## RECORDED DATA
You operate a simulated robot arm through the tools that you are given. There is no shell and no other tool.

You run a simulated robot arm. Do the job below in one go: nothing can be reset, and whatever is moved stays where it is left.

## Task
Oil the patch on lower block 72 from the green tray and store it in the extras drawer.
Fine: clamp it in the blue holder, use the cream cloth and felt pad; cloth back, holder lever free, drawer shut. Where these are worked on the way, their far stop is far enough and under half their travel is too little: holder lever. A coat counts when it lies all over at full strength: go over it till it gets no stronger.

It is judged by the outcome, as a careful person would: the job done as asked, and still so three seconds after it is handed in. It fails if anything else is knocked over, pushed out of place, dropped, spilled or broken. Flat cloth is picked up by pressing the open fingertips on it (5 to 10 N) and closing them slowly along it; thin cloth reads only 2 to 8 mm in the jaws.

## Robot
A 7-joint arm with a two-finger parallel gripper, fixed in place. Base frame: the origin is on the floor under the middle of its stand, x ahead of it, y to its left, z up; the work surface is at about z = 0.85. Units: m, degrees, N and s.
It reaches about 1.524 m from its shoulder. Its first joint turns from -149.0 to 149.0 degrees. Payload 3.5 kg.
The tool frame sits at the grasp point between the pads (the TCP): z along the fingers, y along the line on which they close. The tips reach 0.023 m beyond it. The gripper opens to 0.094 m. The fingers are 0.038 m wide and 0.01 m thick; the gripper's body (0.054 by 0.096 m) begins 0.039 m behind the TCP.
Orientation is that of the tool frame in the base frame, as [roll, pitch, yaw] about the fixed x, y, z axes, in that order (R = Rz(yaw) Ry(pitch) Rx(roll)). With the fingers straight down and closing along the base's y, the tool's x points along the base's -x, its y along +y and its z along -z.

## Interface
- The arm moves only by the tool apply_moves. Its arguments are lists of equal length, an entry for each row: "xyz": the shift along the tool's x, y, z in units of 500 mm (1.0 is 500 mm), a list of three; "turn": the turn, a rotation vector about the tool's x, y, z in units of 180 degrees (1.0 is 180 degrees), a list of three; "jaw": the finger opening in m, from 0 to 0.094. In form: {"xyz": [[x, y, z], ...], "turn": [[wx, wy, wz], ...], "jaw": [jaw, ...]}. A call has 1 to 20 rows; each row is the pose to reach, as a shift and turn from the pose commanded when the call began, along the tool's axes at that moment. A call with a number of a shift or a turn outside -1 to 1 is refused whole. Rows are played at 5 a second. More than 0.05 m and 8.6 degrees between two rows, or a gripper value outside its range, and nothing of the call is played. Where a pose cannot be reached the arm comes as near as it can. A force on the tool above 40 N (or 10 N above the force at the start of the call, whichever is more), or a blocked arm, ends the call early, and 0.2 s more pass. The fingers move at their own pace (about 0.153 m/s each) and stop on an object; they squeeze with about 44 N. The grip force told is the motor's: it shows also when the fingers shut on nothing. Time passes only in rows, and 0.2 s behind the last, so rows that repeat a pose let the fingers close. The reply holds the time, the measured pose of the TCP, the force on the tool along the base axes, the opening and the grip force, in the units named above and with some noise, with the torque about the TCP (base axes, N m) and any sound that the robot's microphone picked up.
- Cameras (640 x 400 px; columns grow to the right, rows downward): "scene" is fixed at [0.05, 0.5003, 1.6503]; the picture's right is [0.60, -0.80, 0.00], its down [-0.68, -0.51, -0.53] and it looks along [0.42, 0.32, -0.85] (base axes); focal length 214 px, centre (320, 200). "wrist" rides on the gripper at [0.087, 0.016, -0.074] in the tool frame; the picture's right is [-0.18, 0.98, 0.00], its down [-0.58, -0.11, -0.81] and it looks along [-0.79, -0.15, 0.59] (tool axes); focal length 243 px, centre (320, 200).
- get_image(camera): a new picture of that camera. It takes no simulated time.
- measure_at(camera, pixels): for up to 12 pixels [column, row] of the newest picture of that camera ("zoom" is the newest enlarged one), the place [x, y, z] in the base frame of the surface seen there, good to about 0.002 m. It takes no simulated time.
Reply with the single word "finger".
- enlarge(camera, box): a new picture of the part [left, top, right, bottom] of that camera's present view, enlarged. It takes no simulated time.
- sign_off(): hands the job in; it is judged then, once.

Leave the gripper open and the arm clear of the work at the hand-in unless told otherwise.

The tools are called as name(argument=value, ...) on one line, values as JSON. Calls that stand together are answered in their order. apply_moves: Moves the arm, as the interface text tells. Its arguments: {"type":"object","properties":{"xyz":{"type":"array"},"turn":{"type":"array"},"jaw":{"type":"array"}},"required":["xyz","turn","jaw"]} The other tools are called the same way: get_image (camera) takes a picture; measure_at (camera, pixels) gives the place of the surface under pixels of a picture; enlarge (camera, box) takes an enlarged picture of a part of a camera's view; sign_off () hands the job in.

## WHAT IS NEEDED
Pick each line holding the word "joint" out of the data and copy it.

## WRITTEN ANSWER
A 7-joint arm with a two-finger parallel gripper, fixed in place. Base frame: the origin is on the floor under the middle of its stand, x ahead of it, y to its left, z up; the work surface is at about z = 0.85. Units: m, degrees, N and s.
It reaches about 1.524 m from its shoulder. Its first joint turns from -149.0 to 149.0 degrees. Payload 3.5 kg.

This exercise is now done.